Kirkhope has been sharing the letter with the groups of interested college students who come regularly to work and learn at the Catholic Worker farm she directs. She’s been fielding requests from teachers for curriculum resources related to the letter. And there’s a playwright in Abingdon, Va., working on a play based on the letter.
The U.S. Catholic bishops have taken notice, too. That’s thanks in part to Bishop John Stowe, named by Pope Francis in spring 2015 to lead the Diocese of Lexington, Ky. Stowe—a Franciscan friar whose academic background includes extensive work in liberation theology—is a “Pope Francis bishop” if ever there was one.

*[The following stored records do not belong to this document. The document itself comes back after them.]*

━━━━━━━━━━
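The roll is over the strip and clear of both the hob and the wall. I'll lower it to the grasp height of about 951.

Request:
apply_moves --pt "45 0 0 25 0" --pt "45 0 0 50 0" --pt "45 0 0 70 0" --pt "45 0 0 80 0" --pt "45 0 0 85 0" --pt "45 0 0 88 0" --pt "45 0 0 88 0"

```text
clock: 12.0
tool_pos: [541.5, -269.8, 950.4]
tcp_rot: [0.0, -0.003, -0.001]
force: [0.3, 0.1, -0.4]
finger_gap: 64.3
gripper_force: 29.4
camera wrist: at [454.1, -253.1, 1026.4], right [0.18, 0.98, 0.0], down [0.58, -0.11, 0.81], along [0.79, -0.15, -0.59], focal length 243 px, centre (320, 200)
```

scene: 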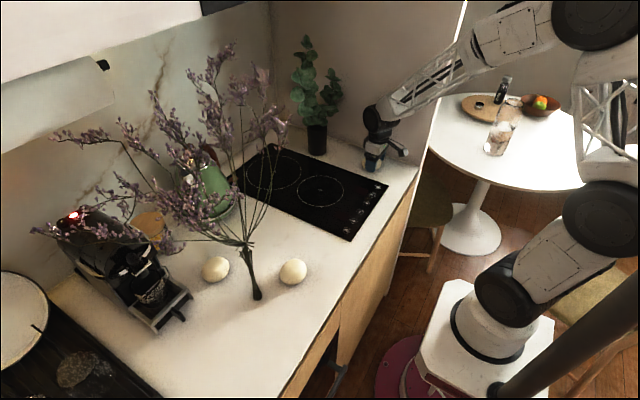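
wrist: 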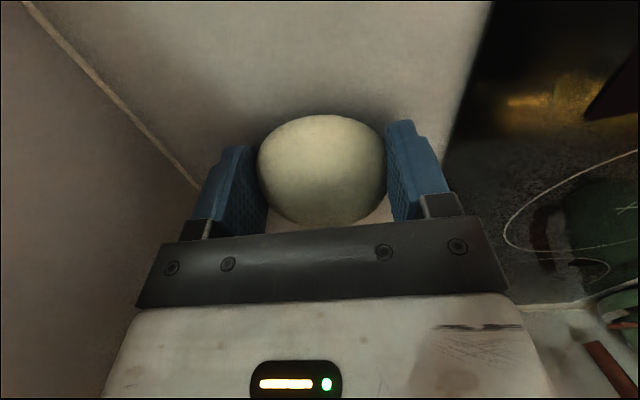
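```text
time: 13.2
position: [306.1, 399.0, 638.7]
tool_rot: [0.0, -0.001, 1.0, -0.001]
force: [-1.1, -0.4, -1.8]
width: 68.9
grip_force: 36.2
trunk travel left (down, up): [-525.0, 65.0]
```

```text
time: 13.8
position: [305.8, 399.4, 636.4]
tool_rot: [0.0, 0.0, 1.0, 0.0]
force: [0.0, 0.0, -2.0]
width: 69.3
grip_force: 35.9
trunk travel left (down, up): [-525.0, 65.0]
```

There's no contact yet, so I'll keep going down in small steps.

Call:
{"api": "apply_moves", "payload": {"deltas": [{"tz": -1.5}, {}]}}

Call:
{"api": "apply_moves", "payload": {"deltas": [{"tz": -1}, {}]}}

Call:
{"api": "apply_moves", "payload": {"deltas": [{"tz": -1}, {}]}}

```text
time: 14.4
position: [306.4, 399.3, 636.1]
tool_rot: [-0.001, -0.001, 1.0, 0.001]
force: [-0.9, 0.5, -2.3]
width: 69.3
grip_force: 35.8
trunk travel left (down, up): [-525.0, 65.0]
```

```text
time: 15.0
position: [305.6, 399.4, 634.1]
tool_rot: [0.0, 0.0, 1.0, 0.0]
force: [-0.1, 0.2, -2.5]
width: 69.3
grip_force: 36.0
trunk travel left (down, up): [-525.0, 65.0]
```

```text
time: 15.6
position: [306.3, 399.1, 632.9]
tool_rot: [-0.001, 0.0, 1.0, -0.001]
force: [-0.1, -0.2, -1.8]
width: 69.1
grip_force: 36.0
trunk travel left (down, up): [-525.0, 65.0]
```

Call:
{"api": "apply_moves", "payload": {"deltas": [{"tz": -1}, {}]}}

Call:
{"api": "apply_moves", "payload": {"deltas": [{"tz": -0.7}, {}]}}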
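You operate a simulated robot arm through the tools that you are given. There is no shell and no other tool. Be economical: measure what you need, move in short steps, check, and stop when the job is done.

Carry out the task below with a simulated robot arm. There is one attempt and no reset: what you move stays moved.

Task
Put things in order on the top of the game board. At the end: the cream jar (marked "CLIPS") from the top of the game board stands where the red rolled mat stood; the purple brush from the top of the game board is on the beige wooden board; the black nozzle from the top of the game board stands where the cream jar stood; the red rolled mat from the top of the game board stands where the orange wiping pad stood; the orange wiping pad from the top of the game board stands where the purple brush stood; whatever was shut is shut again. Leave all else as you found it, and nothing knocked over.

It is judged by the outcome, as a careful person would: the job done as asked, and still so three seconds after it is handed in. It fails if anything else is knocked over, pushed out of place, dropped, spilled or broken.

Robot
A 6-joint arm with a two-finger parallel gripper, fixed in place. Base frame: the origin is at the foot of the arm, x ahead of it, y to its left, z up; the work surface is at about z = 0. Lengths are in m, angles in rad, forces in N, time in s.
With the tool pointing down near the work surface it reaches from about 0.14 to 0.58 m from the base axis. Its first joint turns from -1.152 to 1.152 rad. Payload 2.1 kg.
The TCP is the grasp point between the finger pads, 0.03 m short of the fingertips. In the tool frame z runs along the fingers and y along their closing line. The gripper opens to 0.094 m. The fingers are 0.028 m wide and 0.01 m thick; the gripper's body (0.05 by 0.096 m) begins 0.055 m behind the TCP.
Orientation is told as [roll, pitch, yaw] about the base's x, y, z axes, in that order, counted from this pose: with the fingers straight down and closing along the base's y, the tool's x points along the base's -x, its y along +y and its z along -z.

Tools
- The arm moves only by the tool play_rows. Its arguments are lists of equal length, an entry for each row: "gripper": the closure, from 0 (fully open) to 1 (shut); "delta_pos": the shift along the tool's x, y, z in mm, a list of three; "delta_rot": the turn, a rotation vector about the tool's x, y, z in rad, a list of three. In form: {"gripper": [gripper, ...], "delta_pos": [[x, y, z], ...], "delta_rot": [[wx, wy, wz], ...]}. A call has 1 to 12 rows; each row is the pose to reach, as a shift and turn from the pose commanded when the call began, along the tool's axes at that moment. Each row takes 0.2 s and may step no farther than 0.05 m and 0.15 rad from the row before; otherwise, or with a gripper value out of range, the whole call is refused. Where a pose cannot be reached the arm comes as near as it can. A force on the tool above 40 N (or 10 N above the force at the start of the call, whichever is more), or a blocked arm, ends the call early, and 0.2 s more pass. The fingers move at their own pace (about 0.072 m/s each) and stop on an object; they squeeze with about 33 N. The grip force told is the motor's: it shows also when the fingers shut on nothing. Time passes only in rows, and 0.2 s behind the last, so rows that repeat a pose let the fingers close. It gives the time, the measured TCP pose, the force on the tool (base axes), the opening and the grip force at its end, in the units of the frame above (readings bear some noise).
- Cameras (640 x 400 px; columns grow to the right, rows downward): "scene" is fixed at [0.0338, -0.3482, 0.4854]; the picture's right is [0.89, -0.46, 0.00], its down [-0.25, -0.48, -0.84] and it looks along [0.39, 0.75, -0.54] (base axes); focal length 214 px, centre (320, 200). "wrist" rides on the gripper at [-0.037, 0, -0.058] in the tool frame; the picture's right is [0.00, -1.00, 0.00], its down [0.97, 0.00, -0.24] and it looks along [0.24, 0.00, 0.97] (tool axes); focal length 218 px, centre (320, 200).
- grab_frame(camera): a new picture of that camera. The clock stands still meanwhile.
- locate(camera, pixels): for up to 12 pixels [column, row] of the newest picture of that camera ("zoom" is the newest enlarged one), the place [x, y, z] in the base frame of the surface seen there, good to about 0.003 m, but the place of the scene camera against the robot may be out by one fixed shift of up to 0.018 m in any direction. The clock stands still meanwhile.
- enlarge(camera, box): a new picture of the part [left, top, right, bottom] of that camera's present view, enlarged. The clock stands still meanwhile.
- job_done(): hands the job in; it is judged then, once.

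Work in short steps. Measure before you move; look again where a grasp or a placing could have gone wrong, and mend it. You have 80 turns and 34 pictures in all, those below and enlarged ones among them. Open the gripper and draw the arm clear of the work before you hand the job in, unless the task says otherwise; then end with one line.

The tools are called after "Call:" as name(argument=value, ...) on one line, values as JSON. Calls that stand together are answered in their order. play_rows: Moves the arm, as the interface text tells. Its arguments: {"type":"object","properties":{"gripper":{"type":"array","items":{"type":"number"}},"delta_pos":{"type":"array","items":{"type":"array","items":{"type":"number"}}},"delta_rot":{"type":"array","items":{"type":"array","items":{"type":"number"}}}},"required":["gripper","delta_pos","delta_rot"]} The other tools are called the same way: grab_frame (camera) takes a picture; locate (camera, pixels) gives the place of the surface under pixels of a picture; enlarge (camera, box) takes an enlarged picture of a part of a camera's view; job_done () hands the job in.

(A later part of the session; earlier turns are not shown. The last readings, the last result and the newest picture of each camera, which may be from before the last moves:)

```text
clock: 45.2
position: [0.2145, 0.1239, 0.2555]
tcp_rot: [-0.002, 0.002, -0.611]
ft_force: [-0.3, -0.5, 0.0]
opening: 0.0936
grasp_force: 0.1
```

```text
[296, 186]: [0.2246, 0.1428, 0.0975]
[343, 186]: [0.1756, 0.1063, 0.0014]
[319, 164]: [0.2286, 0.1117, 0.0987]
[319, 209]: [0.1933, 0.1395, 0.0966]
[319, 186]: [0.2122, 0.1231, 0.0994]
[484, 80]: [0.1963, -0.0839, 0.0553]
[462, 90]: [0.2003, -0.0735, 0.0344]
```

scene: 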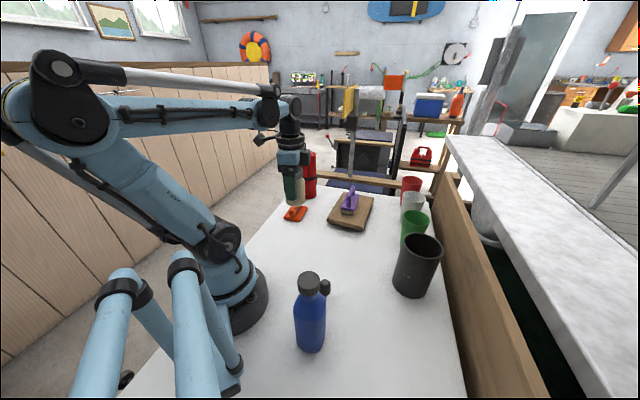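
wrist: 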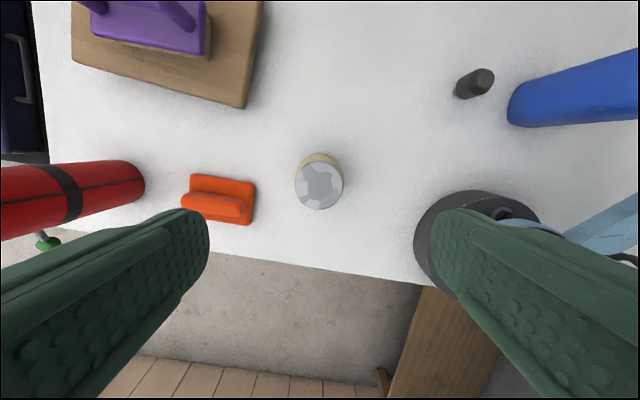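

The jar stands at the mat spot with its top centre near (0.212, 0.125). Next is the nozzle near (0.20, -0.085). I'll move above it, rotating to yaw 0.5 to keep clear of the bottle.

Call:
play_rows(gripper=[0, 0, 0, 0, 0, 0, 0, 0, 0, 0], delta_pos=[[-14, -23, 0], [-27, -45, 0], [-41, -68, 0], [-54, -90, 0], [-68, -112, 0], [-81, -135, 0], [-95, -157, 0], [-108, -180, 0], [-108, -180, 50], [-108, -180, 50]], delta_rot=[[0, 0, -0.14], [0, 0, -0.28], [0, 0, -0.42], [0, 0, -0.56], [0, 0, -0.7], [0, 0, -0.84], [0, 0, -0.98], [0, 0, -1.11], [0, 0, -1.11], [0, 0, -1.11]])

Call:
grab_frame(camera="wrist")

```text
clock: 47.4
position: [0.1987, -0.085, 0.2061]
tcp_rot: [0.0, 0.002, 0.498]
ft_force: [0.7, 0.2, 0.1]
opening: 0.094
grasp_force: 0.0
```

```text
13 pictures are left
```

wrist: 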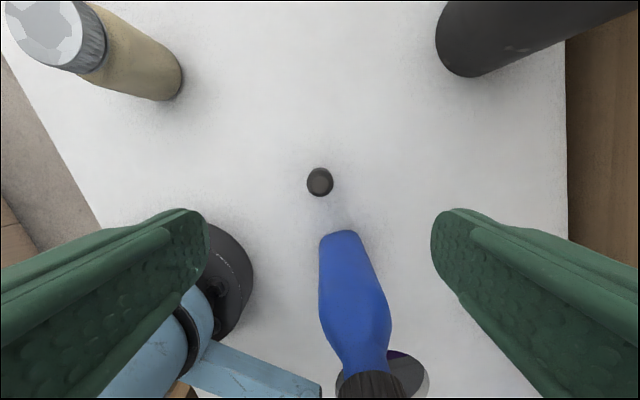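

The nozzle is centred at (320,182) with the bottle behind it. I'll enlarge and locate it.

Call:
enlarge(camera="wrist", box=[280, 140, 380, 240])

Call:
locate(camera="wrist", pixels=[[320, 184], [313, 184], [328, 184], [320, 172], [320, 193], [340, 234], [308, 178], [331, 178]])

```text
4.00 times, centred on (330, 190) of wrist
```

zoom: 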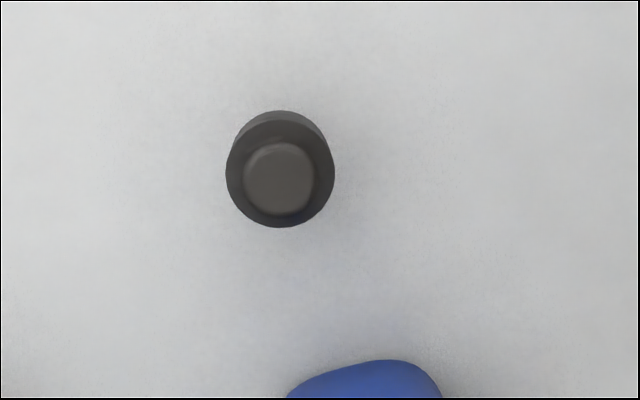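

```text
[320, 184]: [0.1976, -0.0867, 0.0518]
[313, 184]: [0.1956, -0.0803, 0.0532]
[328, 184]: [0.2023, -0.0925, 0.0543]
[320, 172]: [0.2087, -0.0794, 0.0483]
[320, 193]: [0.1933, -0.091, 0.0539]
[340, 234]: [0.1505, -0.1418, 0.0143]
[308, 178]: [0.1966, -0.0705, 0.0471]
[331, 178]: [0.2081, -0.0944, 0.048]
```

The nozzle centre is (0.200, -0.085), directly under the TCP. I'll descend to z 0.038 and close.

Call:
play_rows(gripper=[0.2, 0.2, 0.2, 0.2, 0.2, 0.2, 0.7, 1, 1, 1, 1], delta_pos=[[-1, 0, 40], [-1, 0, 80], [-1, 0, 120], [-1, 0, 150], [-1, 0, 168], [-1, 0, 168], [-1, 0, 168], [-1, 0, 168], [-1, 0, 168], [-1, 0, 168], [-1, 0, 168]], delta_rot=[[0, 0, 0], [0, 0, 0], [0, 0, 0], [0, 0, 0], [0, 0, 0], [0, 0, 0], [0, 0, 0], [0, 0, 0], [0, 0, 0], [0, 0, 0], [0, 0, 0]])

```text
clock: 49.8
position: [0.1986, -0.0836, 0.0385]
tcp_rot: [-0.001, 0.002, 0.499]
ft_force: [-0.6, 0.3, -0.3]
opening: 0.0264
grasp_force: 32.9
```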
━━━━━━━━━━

Recognizing a likely ally, the CCA approached him to share their work on the pastoral and received warm encouragement.
Following the letter’s release, Stowe sent a copy to every Catholic bishop in the United States with a cover letter that asked them to “join me in reflecting upon this letter and accepting the challenges it presents.” He says the responses he has received from his brother bishops have been positive and encouraging—a telling sign of a “Francis effect” among the U.S. episcopate.
The people’s pastoral, Stowe says, is “very significant. I’m glad the lay leadership really took the lead to continue the tradition [of the Appalachian pastorals].”
That after-the-fact episcopal thumbs-up to a document composed and released by the lay faithful suggests that the tradition of applying the gospel to the circumstances of Appalachia is now being expressed authoritatively in a new, contemporary—and extremely important—voice.